De volgende conclusies kunnen getrokken worden:

• Alle 4 geteste alternatieven (ramie/katoen, hennep/katoen, cellulose diacetaat en cellulose viscose) hebben een minder goede houdbaarheid dan het referentiegaas. Toch was de sterkte van het materiaal na een ketensimulatie van 8 weken (bijna) voldoende. Een vervolgproef zal hier meer zekerheid over moeten geven.

• In de uitgevoerde proeven kwamen de prototypes Hennep/katoen, gevolgd door Ramie/katoen als beste naar voren.

• De beide cellulose-varianten hebben te weinig perspectief voor vervolgproeven.

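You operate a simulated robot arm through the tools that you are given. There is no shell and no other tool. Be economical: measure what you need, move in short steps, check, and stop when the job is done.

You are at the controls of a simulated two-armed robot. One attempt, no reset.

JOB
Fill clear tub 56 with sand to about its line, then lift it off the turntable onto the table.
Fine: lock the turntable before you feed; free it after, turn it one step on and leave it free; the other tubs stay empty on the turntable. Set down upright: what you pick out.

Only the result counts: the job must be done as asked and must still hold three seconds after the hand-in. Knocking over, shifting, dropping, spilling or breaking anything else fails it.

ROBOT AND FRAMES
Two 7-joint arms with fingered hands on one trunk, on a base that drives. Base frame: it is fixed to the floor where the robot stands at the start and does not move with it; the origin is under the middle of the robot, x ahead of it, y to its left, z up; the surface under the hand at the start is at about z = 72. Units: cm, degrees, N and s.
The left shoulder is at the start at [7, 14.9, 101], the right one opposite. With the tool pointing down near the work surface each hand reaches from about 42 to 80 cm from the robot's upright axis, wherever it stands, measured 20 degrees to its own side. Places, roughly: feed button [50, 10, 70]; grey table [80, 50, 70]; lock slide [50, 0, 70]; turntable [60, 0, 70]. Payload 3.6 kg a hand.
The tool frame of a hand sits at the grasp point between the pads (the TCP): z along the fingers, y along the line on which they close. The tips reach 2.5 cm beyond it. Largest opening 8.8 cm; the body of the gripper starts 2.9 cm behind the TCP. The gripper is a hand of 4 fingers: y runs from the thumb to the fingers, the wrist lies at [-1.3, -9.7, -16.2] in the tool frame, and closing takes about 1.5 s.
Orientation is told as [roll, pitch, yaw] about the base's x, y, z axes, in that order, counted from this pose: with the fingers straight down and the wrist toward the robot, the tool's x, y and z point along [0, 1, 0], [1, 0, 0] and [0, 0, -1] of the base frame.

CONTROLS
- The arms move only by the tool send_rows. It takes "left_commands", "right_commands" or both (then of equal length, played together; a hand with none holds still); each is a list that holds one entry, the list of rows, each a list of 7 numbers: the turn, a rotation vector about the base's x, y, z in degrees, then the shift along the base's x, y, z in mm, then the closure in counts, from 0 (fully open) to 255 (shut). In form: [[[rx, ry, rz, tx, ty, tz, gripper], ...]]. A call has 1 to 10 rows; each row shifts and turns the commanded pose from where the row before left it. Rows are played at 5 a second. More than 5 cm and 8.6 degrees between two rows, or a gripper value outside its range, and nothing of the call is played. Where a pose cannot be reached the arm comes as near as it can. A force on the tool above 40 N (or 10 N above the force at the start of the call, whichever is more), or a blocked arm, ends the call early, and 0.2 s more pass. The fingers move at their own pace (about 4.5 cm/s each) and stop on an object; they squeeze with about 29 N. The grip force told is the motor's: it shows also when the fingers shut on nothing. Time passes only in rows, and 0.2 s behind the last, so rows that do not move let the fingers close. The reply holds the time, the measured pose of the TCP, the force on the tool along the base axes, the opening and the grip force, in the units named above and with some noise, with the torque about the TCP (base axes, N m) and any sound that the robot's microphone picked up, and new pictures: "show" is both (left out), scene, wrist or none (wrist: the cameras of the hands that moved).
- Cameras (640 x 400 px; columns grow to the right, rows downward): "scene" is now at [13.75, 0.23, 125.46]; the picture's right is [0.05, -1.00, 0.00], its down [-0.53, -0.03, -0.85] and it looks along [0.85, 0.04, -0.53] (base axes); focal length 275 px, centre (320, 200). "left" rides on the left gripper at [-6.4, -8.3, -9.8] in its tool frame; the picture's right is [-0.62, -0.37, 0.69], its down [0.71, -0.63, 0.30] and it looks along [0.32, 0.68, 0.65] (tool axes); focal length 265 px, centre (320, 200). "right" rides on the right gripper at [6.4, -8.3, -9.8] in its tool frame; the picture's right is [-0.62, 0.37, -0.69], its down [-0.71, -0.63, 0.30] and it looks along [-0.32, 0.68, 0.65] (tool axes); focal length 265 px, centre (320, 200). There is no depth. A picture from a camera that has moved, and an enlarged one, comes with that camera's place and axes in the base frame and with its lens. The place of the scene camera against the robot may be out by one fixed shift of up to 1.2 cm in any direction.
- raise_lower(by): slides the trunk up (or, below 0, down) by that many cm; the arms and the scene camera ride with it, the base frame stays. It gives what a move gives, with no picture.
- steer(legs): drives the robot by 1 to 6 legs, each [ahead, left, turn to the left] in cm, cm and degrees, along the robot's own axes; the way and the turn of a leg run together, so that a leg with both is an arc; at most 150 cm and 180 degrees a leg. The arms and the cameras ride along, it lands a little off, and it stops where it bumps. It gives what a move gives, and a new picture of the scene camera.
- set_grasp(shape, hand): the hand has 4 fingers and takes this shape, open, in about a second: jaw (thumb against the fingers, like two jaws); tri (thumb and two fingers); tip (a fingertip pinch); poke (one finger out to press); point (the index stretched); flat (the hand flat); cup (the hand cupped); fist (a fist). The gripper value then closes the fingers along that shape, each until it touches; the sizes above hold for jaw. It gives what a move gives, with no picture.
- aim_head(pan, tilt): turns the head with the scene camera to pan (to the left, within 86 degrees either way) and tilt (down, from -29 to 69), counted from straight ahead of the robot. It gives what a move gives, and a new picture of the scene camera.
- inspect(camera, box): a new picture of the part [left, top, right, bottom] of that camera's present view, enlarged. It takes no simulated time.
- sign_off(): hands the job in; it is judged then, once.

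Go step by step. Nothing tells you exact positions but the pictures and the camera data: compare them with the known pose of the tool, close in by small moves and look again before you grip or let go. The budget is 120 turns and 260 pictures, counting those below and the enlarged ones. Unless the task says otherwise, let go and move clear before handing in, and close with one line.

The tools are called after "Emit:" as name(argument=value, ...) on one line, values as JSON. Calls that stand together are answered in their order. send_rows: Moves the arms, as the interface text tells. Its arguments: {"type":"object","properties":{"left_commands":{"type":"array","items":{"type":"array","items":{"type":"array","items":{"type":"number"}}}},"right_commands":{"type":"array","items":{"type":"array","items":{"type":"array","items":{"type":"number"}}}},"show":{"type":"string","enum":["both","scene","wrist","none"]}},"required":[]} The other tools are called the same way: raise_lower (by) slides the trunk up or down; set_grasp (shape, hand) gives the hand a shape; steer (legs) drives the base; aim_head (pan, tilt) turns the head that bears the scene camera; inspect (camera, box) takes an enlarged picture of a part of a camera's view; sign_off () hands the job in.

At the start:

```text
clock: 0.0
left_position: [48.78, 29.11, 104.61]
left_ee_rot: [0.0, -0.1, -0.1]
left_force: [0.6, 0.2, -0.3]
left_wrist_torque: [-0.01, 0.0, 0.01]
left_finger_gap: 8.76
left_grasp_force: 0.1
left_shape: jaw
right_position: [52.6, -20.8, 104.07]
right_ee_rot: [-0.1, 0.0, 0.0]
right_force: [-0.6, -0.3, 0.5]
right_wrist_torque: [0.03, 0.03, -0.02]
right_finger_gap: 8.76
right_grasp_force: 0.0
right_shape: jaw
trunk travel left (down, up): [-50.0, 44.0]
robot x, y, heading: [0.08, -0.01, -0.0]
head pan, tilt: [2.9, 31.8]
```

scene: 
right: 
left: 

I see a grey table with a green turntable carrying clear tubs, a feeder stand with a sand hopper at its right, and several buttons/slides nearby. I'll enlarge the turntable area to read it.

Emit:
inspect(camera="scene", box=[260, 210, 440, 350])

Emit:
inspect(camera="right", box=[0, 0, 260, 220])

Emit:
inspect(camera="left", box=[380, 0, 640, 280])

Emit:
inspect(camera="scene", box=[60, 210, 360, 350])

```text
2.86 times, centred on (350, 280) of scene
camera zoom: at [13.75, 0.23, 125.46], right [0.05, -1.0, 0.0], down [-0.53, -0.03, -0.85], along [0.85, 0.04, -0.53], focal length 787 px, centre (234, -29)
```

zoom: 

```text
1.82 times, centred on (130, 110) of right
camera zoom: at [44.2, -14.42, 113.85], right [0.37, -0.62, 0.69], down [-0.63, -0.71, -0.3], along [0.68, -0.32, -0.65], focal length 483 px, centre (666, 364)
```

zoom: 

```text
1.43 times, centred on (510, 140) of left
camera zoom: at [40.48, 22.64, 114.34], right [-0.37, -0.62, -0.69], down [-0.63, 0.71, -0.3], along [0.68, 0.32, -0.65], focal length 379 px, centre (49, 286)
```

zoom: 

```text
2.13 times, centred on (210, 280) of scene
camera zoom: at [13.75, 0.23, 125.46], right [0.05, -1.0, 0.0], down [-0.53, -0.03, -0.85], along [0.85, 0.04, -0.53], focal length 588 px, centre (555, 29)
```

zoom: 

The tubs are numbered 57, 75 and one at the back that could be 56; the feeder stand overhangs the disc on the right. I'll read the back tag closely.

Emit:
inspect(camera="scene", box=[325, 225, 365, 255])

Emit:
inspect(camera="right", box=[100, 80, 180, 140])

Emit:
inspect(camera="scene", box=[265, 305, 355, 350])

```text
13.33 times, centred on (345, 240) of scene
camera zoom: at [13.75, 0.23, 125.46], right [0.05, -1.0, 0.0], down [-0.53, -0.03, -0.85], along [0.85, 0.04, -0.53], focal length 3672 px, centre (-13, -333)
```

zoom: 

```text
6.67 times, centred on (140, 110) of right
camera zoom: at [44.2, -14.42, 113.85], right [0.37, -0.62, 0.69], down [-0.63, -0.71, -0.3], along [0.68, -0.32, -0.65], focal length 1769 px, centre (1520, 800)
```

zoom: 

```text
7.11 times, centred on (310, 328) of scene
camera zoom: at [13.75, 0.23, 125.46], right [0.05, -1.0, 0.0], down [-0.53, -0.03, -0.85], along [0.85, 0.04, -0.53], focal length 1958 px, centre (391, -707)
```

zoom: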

• In de opplantproef hadden alle geteste machinegazen, zoals verwacht, geen aantoonbare (negatieve) effecten op hergroei en doorworteling.

(6)
(7)

1

Inleiding

In de boomkwekerij wordt veel gebruik gemaakt van machinegaas. Bij het rooien en ingazen geeft het gebruik van machinegaas grote tijdwinst. Het verwijderen van dit machinegaas bij het planten kost echter weer veel tijd, terwijl niet verwijderen van het machinegaas een milieuprobleem oplevert. In het gaas is namelijk polyestervezels verwerkt.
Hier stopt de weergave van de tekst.